Start of Dataset excerpt

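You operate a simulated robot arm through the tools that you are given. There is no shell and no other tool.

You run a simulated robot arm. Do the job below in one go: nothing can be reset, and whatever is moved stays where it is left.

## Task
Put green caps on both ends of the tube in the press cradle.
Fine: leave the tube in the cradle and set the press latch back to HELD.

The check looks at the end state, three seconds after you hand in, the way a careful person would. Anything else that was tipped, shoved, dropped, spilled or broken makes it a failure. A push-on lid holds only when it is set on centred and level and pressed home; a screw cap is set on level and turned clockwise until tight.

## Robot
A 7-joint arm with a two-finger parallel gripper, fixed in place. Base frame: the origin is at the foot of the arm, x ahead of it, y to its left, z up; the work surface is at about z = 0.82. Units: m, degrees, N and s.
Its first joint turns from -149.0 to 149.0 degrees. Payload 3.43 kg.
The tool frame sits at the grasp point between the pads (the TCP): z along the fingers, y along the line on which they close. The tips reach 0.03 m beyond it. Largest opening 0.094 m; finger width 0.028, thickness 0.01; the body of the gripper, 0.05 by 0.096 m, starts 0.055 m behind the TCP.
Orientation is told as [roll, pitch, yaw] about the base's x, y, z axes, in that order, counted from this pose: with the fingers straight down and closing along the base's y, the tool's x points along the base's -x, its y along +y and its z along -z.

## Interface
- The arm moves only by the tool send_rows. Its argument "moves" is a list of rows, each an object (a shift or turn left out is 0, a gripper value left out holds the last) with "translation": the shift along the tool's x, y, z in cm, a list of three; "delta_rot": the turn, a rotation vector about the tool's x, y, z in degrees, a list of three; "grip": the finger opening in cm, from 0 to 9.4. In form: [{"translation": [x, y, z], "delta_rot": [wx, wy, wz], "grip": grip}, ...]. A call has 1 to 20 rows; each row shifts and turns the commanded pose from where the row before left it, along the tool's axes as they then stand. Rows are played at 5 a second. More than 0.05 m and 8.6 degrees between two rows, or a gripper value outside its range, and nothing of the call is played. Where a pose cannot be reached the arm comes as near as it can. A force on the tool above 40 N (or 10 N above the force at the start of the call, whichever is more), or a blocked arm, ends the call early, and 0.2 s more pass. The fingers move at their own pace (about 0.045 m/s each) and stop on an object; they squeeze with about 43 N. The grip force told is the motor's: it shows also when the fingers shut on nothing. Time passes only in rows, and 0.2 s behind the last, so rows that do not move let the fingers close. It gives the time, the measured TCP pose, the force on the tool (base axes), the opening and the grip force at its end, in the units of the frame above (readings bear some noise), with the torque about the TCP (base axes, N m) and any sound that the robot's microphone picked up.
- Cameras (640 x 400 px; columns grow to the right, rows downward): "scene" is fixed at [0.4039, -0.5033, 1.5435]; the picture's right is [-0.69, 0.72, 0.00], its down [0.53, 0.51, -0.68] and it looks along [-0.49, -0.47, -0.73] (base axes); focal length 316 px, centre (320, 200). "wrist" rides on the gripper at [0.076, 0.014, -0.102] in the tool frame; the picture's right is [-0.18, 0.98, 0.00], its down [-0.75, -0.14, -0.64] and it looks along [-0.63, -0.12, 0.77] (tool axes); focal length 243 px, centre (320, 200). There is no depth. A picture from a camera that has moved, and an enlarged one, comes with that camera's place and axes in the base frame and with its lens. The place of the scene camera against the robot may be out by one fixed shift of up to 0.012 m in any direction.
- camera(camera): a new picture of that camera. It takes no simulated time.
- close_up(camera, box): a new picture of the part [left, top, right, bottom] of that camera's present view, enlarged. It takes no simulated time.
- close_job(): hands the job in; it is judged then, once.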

End of Dataset excerpt

§ **Task requirements**: Repeat the data in its entirety, character for character.

§ **Result**:
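You operate a simulated robot arm through the tools that you are given. There is no shell and no other tool.

You run a simulated robot arm. Do the job below in one go: nothing can be reset, and whatever is moved stays where it is left.

## Task
Put green caps on both ends of the tube in the press cradle.
Fine: leave the tube in the cradle and set the press latch back to HELD.

The check looks at the end state, three seconds after you hand in, the way a careful person would. Anything else that was tipped, shoved, dropped, spilled or broken makes it a failure. A push-on lid holds only when it is set on centred and level and pressed home; a screw cap is set on level and turned clockwise until tight.

## Robot
A 7-joint arm with a two-finger parallel gripper, fixed in place. Base frame: the origin is at the foot of the arm, x ahead of it, y to its left, z up; the work surface is at about z = 0.82. Units: m, degrees, N and s.
Its first joint turns from -149.0 to 149.0 degrees. Payload 3.43 kg.
The tool frame sits at the grasp point between the pads (the TCP): z along the fingers, y along the line on which they close. The tips reach 0.03 m beyond it. Largest opening 0.094 m; finger width 0.028, thickness 0.01; the body of the gripper, 0.05 by 0.096 m, starts 0.055 m behind the TCP.
Orientation is told as [roll, pitch, yaw] about the base's x, y, z axes, in that order, counted from this pose: with the fingers straight down and closing along the base's y, the tool's x points along the base's -x, its y along +y and its z along -z.

## Interface
- The arm moves only by the tool send_rows. Its argument "moves" is a list of rows, each an object (a shift or turn left out is 0, a gripper value left out holds the last) with "translation": the shift along the tool's x, y, z in cm, a list of three; "delta_rot": the turn, a rotation vector about the tool's x, y, z in degrees, a list of three; "grip": the finger opening in cm, from 0 to 9.4. In form: [{"translation": [x, y, z], "delta_rot": [wx, wy, wz], "grip": grip}, ...]. A call has 1 to 20 rows; each row shifts and turns the commanded pose from where the row before left it, along the tool's axes as they then stand. Rows are played at 5 a second. More than 0.05 m and 8.6 degrees between two rows, or a gripper value outside its range, and nothing of the call is played. Where a pose cannot be reached the arm comes as near as it can. A force on the tool above 40 N (or 10 N above the force at the start of the call, whichever is more), or a blocked arm, ends the call early, and 0.2 s more pass. The fingers move at their own pace (about 0.045 m/s each) and stop on an object; they squeeze with about 43 N. The grip force told is the motor's: it shows also when the fingers shut on nothing. Time passes only in rows, and 0.2 s behind the last, so rows that do not move let the fingers close. It gives the time, the measured TCP pose, the force on the tool (base axes), the opening and the grip force at its end, in the units of the frame above (readings bear some noise), with the torque about the TCP (base axes, N m) and any sound that the robot's microphone picked up.
- Cameras (640 x 400 px; columns grow to the right, rows downward): "scene" is fixed at [0.4039, -0.5033, 1.5435]; the picture's right is [-0.69, 0.72, 0.00], its down [0.53, 0.51, -0.68] and it looks along [-0.49, -0.47, -0.73] (base axes); focal length 316 px, centre (320, 200). "wrist" rides on the gripper at [0.076, 0.014, -0.102] in the tool frame; the picture's right is [-0.18, 0.98, 0.00], its down [-0.75, -0.14, -0.64] and it looks along [-0.63, -0.12, 0.77] (tool axes); focal length 243 px, centre (320, 200). There is no depth. A picture from a camera that has moved, and an enlarged one, comes with that camera's place and axes in the base frame and with its lens. The place of the scene camera against the robot may be out by one fixed shift of up to 0.012 m in any direction.
- camera(camera): a new picture of that camera. It takes no simulated time.
- close_up(camera, box): a new picture of the part [left, top, right, bottom] of that camera's present view, enlarged. It takes no simulated time.
- close_job(): hands the job in; it is judged then, once.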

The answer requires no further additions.